In the photo above, you see one booth staffer standing alone at his booth, hovering over a computer. The next booth down, however, has many visitors and others looking toward the booth. What’s the difference? Likely, it was the attention paid to planning and execution before the event.

What is your goal for the trade show? Is it to make industry contacts or to close sales? How does your booth communicate your goals? Let’s take the guy in the foreground of the photo: if there were no one at your booth, would you be standing over a computer? Or would you be out in front of your booth, initiating conversations with passersby? Our lone booth staffer is communicating disinterest, whether he means to or not. What does your booth and your staff say about your presence at the trade show?

Some events, like the one above, have standardized booth sizes, especially when it’s for a small business trade show. But really good ones will allow for spaces to change and be fluid in their design. Having your space mapped out beforehand to maximize engagement with potential customers is crucial. Don’t hide behind your table or counter. That creates an “us/them” scenario. Be willing to step out and engage. Design your booth so traffic is attracted to and lingers in your space. If it’s closed off and you’re behind a counter, it’s really easy to pass you by. But if the space is inviting, you and your staff are on your feet and initiating contact, you’re much more likely to close a deal.

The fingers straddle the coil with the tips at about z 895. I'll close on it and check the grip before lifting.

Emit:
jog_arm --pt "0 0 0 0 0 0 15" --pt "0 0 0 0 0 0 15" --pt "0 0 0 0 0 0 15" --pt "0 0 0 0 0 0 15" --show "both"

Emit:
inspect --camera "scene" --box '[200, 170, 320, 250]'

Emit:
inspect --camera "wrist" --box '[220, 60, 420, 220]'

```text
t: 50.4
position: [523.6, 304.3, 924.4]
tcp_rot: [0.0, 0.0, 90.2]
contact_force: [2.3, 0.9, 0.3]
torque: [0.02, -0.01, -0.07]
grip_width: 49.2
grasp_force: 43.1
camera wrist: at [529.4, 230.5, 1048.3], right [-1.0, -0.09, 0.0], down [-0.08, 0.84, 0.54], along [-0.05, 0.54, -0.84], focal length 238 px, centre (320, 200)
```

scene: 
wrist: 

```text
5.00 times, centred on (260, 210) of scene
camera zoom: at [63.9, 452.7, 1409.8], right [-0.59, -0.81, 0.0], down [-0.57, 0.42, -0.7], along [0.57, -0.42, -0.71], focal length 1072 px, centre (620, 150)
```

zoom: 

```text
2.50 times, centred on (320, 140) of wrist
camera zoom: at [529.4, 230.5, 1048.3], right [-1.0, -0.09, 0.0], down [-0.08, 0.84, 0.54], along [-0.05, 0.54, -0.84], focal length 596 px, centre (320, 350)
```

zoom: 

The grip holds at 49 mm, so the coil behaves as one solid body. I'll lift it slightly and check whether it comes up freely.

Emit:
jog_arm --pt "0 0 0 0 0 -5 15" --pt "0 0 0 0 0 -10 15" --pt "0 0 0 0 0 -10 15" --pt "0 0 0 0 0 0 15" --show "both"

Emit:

Remember you’re communicating much more than information about your product. You’re talking about the integrity of your business, the lifestyle of your potential customers, and their needs. Listen to their stories, elicit information by asking intelligent and sincere questions, and suggest your product as a path to an improved quality of life for them. Follow up personally or with an email or phone call to make sure they’re happy with you and your service. It really is quite simple. It doesn’t take a genius to be a Trade Show Genius.